Mullen himself has a chance to join Stanford’s Clark Shaughnessy (1940) and Auburn’s Gus Malzahn (2013) as the only Power 5 coaches to record double-digit wins after inheriting a team that had won fewer than five the previous season.
“He pushes all the right buttons at all the right times,” senior pass rusher CeCe Jefferson said of Mullen. “He’ll motivate you to make you want to run through a brick wall for him. He understands his players; he’ll sit down and talk with you about stuff. He also knows football — his resumé speaks for itself.
“He’s definitely a guy that makes you want to go out and play for him.”
The 13-month journey for the Gators to reach the Peach Bowl began upon Mullen’s hiring in late November 2017. Looking back, he cannot pinpoint a critical moment or turning point in the process.
“I think the key was a lack of resistance,” Mullen said Friday. “Everything that we asked our guys to do, they welcomed.”

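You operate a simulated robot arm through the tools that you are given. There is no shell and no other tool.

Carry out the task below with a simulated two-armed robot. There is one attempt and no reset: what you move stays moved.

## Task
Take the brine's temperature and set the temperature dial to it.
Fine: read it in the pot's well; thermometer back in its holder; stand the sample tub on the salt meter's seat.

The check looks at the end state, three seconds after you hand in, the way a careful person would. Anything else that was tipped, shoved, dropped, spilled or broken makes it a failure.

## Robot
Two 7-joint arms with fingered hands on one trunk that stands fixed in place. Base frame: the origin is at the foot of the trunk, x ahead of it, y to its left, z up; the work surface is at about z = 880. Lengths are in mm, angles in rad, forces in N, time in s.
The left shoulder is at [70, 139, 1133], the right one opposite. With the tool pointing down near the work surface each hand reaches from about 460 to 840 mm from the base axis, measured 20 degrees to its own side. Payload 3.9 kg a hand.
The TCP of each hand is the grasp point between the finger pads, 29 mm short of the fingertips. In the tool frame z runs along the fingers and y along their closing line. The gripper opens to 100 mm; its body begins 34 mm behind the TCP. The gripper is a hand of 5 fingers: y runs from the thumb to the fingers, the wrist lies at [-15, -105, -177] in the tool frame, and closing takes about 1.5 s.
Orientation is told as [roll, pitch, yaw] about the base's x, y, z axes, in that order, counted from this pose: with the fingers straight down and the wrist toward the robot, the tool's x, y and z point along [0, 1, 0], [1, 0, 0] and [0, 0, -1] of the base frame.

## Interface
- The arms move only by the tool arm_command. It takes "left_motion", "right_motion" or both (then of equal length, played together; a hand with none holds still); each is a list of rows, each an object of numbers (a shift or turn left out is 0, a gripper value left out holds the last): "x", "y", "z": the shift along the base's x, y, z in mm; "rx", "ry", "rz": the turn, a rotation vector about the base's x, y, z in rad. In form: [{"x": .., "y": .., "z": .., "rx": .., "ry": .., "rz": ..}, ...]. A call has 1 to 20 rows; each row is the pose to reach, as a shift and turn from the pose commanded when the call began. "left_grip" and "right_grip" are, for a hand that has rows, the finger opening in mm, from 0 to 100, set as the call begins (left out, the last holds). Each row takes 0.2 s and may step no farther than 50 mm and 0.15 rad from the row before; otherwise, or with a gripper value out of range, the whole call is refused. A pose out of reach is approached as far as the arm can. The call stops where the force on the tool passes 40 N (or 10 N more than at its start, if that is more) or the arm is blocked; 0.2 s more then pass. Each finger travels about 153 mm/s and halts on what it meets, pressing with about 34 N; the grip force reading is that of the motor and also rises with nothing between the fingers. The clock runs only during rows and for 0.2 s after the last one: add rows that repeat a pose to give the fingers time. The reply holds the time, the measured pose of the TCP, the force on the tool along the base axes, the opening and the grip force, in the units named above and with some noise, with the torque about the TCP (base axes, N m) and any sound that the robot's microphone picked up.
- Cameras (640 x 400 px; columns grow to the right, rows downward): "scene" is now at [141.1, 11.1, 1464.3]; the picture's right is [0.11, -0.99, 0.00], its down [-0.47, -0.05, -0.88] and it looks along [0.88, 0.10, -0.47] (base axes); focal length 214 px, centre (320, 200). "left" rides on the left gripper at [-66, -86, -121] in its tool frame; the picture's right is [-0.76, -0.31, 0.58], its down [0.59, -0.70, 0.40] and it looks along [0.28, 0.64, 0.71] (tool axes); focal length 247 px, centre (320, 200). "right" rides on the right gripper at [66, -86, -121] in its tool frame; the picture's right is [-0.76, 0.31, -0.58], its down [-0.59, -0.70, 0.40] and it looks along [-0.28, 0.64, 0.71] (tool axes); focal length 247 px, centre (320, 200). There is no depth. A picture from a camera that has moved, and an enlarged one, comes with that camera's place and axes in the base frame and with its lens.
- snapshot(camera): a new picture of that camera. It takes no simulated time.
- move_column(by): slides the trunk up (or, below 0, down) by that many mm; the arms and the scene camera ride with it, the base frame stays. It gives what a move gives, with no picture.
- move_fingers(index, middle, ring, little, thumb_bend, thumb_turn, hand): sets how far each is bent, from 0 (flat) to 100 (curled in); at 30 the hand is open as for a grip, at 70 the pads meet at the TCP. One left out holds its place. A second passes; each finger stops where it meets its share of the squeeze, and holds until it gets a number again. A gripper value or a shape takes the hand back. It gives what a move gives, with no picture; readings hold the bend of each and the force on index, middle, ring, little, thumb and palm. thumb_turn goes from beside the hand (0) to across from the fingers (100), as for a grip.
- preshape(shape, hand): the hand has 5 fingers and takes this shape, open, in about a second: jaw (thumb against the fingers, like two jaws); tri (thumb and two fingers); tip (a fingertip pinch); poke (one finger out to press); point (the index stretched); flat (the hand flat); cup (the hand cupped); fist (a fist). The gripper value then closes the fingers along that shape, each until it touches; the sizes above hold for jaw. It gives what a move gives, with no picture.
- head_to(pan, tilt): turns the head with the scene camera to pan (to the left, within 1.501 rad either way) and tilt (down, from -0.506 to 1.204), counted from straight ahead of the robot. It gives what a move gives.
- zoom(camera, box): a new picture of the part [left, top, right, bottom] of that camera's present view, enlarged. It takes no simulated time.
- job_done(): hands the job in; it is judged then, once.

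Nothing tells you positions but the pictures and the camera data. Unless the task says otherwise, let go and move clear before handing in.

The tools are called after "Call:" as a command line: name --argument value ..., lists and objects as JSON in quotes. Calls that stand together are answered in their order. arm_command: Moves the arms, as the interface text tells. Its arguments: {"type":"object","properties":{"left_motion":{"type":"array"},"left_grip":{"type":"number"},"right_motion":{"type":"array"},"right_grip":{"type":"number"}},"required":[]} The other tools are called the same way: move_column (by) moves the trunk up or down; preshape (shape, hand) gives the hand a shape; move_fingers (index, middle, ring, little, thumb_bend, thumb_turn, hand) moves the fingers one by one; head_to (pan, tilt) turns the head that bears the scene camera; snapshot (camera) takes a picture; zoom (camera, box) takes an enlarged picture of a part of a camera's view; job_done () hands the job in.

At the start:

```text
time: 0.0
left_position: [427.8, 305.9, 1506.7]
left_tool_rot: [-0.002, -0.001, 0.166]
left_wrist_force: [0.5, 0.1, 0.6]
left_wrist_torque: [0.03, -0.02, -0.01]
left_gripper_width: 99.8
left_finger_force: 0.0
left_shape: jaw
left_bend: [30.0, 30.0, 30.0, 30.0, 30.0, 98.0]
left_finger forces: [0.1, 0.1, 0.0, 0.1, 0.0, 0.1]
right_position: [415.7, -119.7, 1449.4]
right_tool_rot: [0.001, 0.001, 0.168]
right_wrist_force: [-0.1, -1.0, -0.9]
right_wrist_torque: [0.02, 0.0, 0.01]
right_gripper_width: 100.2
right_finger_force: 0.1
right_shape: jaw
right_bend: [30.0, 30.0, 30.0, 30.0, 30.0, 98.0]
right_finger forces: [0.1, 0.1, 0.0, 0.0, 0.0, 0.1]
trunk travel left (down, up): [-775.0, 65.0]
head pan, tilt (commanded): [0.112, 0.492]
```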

Along the way, little-used fifth-year senior tight end Moral Stephens caught a game-winning touchdown at Mississippi State and one-time college baseball player Lucas Krull threw a first-down pass to Franks on a trick play to beat LSU.
Franks went from the scapegoat for the 2017 season to a solid SEC quarterback, while Gardner-Johnson turned into a top playmaker after a shaky sophomore season and now is headed for the NFL. Up and down the Gators’ roster are examples of players who are making a mark under Mullen.
The college football world has noticed.
“You have freshmen that are playing that have come right in and coached right up right out of high school. That’s been really impressive,” Michigan coach Jim Harbaugh said. “You’ve got your sophomores, your redshirt juniors, you’ve got seniors, a few fifth-year seniors. That’s really impressive to come in as a first-year coach and get the buy-in from the whole team.
“It’s really a good year of coaching for Dan and his staff.”